The organic farm, Jacobs Farm Del Cabo, filed a lawsuit against the pesticide application company Western Farm Service, Inc. in May 2007. The suit sought an order to stop Western Farm Service from spraying pesticides that contaminate crops at Wilder Ranch State Park, where Jacobs Farm leases 120 acres. Compensation for losses, in the sum of $1 million, which resulted from pesticide contamination, was also sought. The court ruled that pesticide applications by Western Farm Service resulted in trespass of the pesticides onto Jacobs Farm and were legally determined to be a nuisance depriving Jacobs Farm of the right to use and enjoy the land, caused by negligence on the part of Western Farm Services. The jury found that Jacobs Farm was damaged in the sum of $1 million and Judge Robert Atack ordered judgment in that amount against Western Farm Service.
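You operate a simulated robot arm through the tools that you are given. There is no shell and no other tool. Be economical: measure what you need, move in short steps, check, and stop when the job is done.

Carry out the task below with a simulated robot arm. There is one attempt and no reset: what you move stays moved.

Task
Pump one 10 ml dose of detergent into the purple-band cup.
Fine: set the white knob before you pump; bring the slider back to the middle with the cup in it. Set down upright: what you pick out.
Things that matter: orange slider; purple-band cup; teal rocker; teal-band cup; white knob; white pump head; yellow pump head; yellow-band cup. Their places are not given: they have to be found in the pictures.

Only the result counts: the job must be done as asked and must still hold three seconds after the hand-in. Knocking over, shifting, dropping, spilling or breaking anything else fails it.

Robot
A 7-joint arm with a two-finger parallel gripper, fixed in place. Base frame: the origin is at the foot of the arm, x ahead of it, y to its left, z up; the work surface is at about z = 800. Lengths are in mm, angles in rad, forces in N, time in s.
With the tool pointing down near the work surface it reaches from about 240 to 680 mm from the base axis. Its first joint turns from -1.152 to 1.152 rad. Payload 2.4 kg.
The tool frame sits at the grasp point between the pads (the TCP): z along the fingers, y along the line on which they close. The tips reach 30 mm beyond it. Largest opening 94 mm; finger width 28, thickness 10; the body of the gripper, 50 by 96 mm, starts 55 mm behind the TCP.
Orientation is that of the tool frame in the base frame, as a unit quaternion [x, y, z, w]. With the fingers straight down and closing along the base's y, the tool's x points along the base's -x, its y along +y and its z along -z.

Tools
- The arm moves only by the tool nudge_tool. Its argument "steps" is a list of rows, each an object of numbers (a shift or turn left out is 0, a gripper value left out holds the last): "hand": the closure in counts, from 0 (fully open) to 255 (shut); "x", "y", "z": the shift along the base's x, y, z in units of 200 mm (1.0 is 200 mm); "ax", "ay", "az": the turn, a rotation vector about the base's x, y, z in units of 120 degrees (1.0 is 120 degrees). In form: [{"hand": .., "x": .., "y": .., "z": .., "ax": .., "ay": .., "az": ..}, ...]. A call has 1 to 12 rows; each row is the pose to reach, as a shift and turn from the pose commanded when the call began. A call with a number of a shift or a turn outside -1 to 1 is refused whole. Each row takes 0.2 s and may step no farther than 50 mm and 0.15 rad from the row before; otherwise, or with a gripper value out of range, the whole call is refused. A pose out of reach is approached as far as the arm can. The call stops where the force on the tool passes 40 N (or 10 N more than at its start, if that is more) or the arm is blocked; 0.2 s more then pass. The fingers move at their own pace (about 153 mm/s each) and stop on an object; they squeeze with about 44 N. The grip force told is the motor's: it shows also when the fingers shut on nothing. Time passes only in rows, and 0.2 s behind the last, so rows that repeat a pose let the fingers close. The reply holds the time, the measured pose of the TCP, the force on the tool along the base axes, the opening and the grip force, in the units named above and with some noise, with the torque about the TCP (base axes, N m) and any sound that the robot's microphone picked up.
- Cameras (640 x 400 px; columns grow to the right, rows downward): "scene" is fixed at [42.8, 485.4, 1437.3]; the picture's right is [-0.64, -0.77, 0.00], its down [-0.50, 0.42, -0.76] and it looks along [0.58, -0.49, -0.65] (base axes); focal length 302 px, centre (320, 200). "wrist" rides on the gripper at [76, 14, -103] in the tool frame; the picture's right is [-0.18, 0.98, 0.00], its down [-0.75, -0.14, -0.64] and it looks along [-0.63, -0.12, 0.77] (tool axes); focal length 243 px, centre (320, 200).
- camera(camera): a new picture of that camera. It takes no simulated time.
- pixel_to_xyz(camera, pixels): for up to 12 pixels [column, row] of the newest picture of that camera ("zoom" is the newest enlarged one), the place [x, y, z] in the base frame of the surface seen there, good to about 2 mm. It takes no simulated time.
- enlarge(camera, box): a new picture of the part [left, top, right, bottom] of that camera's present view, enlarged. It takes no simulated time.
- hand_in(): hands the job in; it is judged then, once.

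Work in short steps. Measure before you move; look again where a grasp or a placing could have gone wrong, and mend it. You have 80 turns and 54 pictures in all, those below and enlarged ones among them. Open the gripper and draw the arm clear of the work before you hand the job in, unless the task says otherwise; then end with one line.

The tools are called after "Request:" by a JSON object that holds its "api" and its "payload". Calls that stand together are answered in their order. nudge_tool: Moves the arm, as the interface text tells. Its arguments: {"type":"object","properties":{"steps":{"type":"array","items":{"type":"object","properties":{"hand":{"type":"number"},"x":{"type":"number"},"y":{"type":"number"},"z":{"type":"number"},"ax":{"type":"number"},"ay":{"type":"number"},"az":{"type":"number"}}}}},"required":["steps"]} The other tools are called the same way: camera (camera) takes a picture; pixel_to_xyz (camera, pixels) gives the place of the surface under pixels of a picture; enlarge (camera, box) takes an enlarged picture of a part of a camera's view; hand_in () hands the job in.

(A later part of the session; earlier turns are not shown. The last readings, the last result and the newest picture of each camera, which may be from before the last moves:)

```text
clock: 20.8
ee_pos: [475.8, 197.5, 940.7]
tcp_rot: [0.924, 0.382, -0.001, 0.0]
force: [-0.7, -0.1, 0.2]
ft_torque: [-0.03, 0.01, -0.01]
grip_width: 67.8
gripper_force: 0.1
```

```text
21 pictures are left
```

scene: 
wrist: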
The organophosphates, chlorpyrifos, diazinon, and dimethoate, were applied to Brussels sprouts and then evaporated and drifted onto organically cultivated culinary herbs including sage, rosemary and dill at Jacob Farm. The farm first discovered trace residues of chlorpyrifos and diazinon in October 2006 and management immediately stopped harvesting the affected crops. The use of organophosphates and other pesticide chemicals are prohibited in organic farming. The farm notified the County Agriculture Commissioner and the state Department of Pesticide Regulation, which said they found no violations. It also contacted Western Farm Service, which promised to take precautions against windblown contamination.
Western Farm Services said it is likely to appeal the verdict, saying they followed standards on the product labels and county agricultural permits when applying the pesticides. The company argues that Jacobs Farm should not have come into an area where conventional farming was taking place with its “incompatible crops.” In their statement, Western Farm Services said that assessing the uses and risks of pesticides should be the job of federal, state and county regulators, not local juries. It also said the verdict “raises concerns about future use of organophosphates in California.”
“The scientific community’s growing knowledge of how these chemicals move in the environment after application was not considered by pesticide applicators or government regulators. Regulations prohibiting the continued application of pesticides that damage crops on other farms are in place. But until now, these prohibitions did not apply to damage from pesticides when they evaporate after they are applied,‚Äú said Larry Jacobs, president of Jacobs Farm Del Cabo.
According to Nathan Benjamin, an attorney for the organic farm, neither federal nor state regulations account for the environmental characteristic of organophosphates or provide any protection for organic farmers. The jury verdict signaled the need for regulations to protect growers against volatile pesticides that can drift after they are applied.
Under the organic regulations, only naturally-derived pesticides may qualify for inclusion (if they meet the organic standards), and the inert ingredients must also be on the National Organic Standards approved list of inerts. The use of synthetic pesticides, chemical fertilizers, antibiotics, sewage sludge, genetically modified organisms, and irradiation is prohibited in organic production.
Organophosphates (OPs) like chlorpyrifos have been found to remain in the air at very high concentrations 24hrs after application. Residues remain on plant surfaces for approximately 10 to 14 days. Data indicate that OPs can accumulate in certain crops and persist in the environment. OPs were the first group of chemicals to go through tolerance reassessment under the 1996 Food Quality Protection Act because they are known to pose risks of acute and chronic toxicity to humans as well as wildlife. They are also considered to be the most likely pesticide to cause an acute poisoning.